AUGUSTA, Maine — A Maine Capital Police officer saved two men who were reportedly overdosing on opioids by using the life-saving overdose reversal antidote naloxone on June 24.
Officer Gary Boulet was patrolling near Riverview Psychiatric Center around 6 p.m. when a staff member, Eric Price, alerted Boulet to a car parked in the middle of Arsenal Road, a public road that runs adjacent to the facility.
When Boulet checked it out, he found two men passed out in the car, with needles scattered everywhere.
"I noticed needles on the ground, on the bottom of the vehicle, and needles on the passenger on his lap," Boulet said.

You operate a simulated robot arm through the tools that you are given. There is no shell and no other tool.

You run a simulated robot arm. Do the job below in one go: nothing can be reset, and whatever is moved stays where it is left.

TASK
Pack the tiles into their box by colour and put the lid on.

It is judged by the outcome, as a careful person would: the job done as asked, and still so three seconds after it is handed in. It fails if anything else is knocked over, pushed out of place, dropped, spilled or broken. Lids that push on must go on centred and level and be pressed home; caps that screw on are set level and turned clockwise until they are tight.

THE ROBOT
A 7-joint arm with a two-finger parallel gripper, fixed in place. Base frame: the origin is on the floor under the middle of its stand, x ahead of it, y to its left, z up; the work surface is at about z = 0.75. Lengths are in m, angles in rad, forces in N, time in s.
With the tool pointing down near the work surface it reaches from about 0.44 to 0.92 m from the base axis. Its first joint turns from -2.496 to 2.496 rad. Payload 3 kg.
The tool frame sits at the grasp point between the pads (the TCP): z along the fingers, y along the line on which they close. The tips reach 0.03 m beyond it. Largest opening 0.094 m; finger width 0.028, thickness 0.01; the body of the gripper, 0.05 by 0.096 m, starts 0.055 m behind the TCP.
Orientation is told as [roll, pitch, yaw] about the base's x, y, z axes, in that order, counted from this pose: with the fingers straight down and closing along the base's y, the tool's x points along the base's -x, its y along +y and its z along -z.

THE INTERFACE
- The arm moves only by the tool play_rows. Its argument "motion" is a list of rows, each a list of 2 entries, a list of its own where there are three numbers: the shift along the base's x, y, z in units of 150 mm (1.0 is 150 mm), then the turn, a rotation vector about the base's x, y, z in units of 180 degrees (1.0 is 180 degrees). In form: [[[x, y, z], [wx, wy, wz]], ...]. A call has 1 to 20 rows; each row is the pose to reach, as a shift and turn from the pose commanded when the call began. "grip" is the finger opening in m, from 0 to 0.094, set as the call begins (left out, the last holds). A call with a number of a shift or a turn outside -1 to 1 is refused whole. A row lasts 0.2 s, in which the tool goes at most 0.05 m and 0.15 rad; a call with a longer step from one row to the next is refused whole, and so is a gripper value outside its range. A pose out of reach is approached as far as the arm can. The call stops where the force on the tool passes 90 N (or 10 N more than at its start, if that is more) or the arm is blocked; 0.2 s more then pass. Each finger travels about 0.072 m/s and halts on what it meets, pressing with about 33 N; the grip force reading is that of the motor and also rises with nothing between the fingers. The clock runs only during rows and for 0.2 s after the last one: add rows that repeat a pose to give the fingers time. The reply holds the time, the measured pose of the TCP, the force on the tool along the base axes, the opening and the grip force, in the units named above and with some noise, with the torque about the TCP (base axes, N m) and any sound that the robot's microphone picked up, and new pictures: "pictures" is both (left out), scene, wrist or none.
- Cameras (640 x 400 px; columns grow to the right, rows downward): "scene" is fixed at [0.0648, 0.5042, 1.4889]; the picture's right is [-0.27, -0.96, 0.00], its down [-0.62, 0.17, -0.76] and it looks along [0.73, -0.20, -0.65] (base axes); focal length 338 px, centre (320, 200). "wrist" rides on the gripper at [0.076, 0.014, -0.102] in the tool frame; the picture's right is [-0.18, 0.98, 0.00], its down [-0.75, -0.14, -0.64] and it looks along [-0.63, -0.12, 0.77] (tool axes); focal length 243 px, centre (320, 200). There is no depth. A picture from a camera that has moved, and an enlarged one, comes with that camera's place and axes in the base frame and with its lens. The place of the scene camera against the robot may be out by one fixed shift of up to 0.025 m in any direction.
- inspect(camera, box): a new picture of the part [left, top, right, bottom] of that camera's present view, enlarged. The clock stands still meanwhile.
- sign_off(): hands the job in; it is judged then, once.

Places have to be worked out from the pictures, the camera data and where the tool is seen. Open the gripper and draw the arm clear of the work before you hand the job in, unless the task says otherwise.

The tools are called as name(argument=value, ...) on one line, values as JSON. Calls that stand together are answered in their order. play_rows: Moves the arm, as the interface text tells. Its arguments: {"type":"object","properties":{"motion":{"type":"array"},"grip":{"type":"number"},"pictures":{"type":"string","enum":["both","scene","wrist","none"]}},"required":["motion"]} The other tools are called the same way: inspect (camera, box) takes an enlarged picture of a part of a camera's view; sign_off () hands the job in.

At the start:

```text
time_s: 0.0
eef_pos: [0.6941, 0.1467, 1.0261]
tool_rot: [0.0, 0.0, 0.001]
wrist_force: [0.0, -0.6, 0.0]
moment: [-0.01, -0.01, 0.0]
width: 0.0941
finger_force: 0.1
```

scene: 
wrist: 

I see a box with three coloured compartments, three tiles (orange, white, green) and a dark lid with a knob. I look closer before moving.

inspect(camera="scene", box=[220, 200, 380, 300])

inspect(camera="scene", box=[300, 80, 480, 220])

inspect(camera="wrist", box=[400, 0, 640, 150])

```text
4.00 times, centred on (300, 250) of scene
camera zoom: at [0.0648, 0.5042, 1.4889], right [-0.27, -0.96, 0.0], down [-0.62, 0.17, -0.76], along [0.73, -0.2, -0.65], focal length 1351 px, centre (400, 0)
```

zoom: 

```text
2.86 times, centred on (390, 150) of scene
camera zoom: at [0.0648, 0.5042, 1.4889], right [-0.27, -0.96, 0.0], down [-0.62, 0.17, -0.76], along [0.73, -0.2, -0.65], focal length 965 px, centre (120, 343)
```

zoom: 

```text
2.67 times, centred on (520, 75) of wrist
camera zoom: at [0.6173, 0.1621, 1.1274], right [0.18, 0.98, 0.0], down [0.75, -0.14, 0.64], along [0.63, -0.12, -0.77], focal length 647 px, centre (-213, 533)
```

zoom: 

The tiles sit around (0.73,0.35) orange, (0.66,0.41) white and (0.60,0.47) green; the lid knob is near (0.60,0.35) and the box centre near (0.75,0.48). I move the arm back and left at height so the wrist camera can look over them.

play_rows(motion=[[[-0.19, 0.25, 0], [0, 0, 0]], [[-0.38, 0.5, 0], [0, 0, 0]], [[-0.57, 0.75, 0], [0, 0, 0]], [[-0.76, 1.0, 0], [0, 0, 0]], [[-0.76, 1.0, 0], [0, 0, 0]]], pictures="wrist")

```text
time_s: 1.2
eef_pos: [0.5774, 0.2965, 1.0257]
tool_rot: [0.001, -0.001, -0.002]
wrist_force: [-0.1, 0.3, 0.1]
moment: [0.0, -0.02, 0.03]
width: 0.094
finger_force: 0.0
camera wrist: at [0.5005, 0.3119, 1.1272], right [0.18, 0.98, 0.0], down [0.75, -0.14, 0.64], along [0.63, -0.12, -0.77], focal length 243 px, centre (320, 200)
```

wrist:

The man in the driver's seat was in agonal breathing, eyes rolling back in his head, and foaming at the mouth, Boulet said.
Boulet grabbed his medical kit, which contains four doses of the overdose reversal antidote, naloxone, known by the brand name, NARCAN. Two doses on the man did nothing.
"I was nervous. I'm not going to lie. But it kind of kicked in. I had to do something," Boulet said.
With direction from incoming firefighters, Boulet laid the man on the ground and gave him a third dose. It was only the second time he has ever administered it in his 30 years in law enforcement.
"I was getting nervous that he wasn't going to make it, so I was hoping that third dose would come around. And it took a little while, but it did its job properly," Boulet said. "He said, 'Thanks for saving me.'"
In April, Maine's Capital Police started carrying six total doses of naloxone (three boxes), up from four total doses, after an incident in the nearby town of Clinton in March, when officers responded to an unrelated incident of two men overdosing, and officers needed more than four doses of naloxone to revive them.
"All over the state, this is a daily occurrence sadly enough," Capital Police Chief Matthew Clancy said. "We want to make sure we're able to give those folks a fighting chance."
Clancy said first responders are having to use multiple doses of naloxone more frequently due to the strength of fentanyl, another drug being mixed into heroin and other drugs like methamphetamine.
Maine data show the state is on track to lose more people to deadly drug overdoses this year than ever before. Most of those overdoses involve fentanyl.
In May 2022, the state distributed more than 9,000 doses to people, law enforcement, and EMS staff in Maine.
In June 2022, EMS staff gave naloxone to 211 people who were overdosing, the most ever in a single month.
"Half the time, they don't even know what they're putting in their system," Clancy said.
Using naloxone to save people's lives gives them a chance to get into recovery and treatment programs.
"I'd want someone helping my family member if they were ever in those circumstances," Boulet said. "He's someone's son — could be a parent. You want him around."
The state plans to honor both Boulet and the Riverview staff member for their life-saving work.
Boulet said he talked with the men in the hospital about options for getting into treatment and recovery.